Data extract
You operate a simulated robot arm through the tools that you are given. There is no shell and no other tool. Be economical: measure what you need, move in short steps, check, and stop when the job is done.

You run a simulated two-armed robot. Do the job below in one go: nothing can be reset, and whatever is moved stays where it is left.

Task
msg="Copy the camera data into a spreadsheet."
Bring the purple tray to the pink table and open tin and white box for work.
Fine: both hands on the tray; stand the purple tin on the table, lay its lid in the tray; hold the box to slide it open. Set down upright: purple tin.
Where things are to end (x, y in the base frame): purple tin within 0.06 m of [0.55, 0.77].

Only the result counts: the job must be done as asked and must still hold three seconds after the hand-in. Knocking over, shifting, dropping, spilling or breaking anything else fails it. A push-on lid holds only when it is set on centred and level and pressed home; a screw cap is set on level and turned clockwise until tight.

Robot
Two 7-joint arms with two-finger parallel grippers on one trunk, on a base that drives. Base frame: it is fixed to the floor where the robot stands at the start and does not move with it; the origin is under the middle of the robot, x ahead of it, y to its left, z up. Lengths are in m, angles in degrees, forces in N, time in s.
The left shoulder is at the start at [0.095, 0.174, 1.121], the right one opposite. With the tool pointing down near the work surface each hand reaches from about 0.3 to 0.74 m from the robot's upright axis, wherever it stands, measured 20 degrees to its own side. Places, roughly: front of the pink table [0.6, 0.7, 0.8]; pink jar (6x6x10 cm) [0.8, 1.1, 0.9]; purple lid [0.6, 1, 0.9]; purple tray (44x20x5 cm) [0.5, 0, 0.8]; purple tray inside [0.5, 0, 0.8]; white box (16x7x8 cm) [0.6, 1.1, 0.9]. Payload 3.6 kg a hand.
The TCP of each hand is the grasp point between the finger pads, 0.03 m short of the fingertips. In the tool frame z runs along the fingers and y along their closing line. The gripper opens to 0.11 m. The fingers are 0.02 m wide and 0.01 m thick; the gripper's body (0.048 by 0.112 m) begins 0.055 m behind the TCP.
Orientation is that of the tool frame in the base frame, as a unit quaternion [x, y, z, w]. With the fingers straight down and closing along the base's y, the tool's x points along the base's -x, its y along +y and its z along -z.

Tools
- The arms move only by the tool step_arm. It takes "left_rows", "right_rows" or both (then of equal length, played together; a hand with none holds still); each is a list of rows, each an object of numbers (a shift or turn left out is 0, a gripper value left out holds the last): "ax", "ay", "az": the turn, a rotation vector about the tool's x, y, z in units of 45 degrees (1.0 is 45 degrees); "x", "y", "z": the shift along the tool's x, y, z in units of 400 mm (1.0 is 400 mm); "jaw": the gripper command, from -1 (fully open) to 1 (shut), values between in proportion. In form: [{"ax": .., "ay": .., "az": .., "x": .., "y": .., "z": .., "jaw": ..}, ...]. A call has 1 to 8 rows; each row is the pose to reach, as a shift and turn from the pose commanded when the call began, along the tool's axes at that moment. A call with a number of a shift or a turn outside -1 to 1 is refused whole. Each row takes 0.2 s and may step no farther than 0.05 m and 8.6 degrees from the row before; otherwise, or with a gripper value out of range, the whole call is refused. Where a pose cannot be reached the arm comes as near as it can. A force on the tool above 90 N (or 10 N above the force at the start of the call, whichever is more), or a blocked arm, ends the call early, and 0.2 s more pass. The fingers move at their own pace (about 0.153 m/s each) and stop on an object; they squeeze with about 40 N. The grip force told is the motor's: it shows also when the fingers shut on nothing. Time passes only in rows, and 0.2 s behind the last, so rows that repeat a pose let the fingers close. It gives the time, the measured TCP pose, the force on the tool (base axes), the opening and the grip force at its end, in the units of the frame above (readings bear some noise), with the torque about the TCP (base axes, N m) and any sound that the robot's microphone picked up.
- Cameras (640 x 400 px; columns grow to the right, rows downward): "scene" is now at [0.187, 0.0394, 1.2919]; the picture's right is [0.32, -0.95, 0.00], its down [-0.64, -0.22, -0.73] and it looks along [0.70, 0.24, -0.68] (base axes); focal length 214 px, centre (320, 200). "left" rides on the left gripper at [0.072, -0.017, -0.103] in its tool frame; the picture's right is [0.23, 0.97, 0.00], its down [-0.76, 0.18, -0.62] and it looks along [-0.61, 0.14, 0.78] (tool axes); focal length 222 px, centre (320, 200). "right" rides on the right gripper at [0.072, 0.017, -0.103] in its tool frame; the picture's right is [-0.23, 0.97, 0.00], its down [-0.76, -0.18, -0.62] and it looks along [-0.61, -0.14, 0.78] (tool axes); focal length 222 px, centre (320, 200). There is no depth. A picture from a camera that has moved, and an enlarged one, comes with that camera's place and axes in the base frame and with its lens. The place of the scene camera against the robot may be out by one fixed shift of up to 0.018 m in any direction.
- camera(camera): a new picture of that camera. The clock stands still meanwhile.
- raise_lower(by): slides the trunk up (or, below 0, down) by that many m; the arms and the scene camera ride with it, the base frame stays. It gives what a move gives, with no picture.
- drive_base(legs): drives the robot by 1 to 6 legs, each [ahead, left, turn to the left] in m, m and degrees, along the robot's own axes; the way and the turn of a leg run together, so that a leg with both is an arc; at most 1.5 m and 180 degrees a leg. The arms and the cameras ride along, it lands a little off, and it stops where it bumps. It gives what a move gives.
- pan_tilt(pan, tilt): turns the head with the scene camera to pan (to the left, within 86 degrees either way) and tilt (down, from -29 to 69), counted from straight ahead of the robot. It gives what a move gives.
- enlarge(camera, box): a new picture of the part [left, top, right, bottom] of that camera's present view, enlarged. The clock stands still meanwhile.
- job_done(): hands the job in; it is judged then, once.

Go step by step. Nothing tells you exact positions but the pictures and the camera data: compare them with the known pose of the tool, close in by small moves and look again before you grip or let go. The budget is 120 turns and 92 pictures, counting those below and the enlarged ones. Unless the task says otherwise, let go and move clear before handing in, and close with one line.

Problem statement
Repeat exactly the lines from the one that contains "- camera(camera): a" through the one that contains "- drive_base(legs): drives", and only those.

Written solution
- camera(camera): a new picture of that camera. The clock stands still meanwhile.
- raise_lower(by): slides the trunk up (or, below 0, down) by that many m; the arms and the scene camera ride with it, the base frame stays. It gives what a move gives, with no picture.
- drive_base(legs): drives the robot by 1 to 6 legs, each [ahead, left, turn to the left] in m, m and degrees, along the robot's own axes; the way and the turn of a leg run together, so that a leg with both is an arc; at most 1.5 m and 180 degrees a leg. The arms and the cameras ride along, it lands a little off, and it stops where it bumps. It gives what a move gives.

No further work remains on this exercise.